Open source licence series – Tidelift: Ethical source-available licenses challenge open source
Open source grew, it proliferated… and it became something that many previously proprietary-only software vendors embraced as a key means of development… but the issue of how open source software is licenced is still the stuff of some debate.
The Computer Weekly Open Source Insider team now features a series of guest posts examing in the ups & downs and ins & out of open source software licencing.
Tidelift is the largest provider of commercial support and maintenance for the community-led open source software behind modern applications.
In September of 2019, Coraline Ada Ehmke released the Hippocratic License, named after the “first, do no harm” Hippocratic Oath taken by doctors.
This license barred any use that “actively and knowingly … harms individuals or groups.” This was the logical next step for a rising movement, since late 2018, of “ethical licenses” that attempt to restrict usage of software in ways that align with the creator’s own ethical principles.

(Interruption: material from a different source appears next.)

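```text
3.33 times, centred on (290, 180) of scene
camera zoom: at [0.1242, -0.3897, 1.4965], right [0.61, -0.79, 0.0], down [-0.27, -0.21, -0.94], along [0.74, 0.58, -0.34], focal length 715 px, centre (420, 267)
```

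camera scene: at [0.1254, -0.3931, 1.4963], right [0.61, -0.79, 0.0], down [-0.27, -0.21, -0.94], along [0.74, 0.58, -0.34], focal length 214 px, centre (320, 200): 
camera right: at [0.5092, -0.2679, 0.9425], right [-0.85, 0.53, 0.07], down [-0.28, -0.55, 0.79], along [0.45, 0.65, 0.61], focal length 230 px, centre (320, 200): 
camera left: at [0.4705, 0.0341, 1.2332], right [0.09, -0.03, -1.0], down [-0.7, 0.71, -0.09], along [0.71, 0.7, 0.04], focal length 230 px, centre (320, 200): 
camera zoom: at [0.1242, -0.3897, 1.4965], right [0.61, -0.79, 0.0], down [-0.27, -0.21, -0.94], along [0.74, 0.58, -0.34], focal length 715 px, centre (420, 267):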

As we look ahead to 2020, I suspect that—because of the massive success of open source—they’ll continue to be in the headlines and maybe gain traction.
Ethics matters
Free software, as advanced by Richard Stallman and the Free Software Foundation, has always been about ethics—a very specific set of ehics that held that source code access was the key to human freedom and used licensing to achieve that goal. But since those early days, the open source movement has become bigger and broader. In particular, it has gone from a niche interest of a handful of developers to a mandatory skill for everyone who participates in the software industry. This means that participants are now much more diverse, many with very different ethical perspectives than early participants.

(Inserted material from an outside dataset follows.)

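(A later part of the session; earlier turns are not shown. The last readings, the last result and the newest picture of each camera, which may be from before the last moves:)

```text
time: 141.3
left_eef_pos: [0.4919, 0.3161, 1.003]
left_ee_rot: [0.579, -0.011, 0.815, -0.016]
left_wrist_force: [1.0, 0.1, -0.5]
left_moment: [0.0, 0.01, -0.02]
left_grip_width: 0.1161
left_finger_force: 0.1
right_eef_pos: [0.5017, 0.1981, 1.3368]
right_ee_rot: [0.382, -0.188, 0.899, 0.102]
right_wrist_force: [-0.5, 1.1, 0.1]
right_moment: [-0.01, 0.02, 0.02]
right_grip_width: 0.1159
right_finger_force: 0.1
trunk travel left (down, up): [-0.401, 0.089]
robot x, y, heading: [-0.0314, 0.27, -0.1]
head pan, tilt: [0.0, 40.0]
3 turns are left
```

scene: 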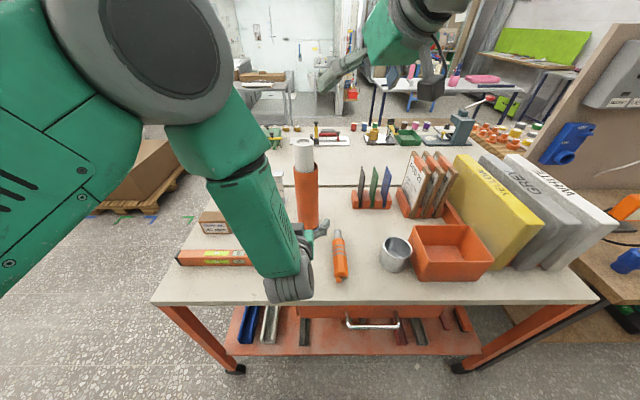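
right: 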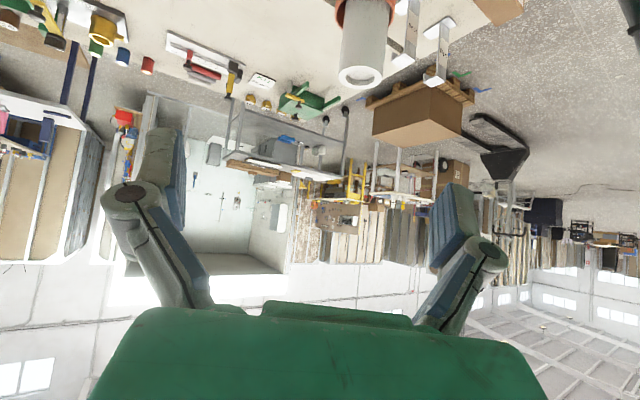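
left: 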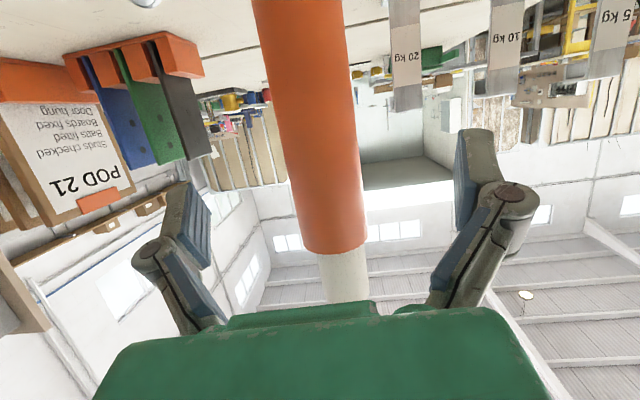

As software eats the world, much like Marc Andreessen predicted, it becomes inextricably linked with everything—including political headlines and moral challenges. One thing is certain: no matter where you fall on the political spectrum, there are now FOSS developers who hold different views than your own.
This combination has led us to the current moment—where many developers are participating in FOSS while questioning traditional FOSS beliefs —- in particular the historical belief that any use that complies with the terms of traditional licenses, like MIT and GPL, is unquestionably ethical.
Here are some specific examples where this ethical license movement is playing out:
- Chinese labor and the 996.icu license: Chinese software developers have extremely long (and apparently illegal) working hours, called “996” (9am-9pm, six days a week). In response, developers who say they were inspired by open source wrote the 996.icu license, which bans use by companies who violate relevant labor laws.
- Immigration, Chef and other anti-ICE licenses: Many American and European developers are immigrants, or friends or children of immigrants, so there have been a variety of protests about software used by the US’s Immigration and Customs Enforcement agency, including a license change by the Lerna project. That change was fairly quickly reverted amid doubts about its efficacy and whether most authors of the project had agreed to it.
- Anti-carbon licenses: As people who often have scientific or engineering backgrounds, many developers are concerned about the climate. To that end, at least two anti-carbon licenses have been written that attempt to prohibit use in the carbon extraction industries: the Climate Strike and Atmosphere licenses.
Why licensing & what’s next
Since the Free Software Foundation and Open Source Initiative spent decades educating the industry that licensing was an effective tool, it should not surprise anyone that developers have seized on licensing as a possible answer to effecting social change. The Chinese labor law license, for example, is currently the second-most-starred project on GitHub.
Despite this interest, the open source legal community’s near-consensus is that licensing is (at best) a poor tool for promoting ethical beliefs. Drafting such clauses in a way that has no loopholes, but also does not negatively impact “innocent” companies, is very difficult, especially without support from lawyers.
Enforcement 101
Without dedicated enforcement resources, licenses have a tendency to be ignored—especially by those who are already acting unethically in some way! Of course these licenses break what has long been believed to be a core part of free and open source software’s success—that anyone can use the software without restrictions. (Advocates for ethical licenses point out, perhaps with some justification, that there were similar concerns about the GPL when it was drafted.)
Given this combination of grass-roots interest and expert scorn, it is unclear what will happen in 2020. I strongly suspect that, like GPL, at least some motivated and concerned people will continue experimenting and some of these new ethical licenses will gain a foothold in the overall licensing ecosystem.
If your business is above reproach, sleep tight! Otherwise, keep an eye on this space.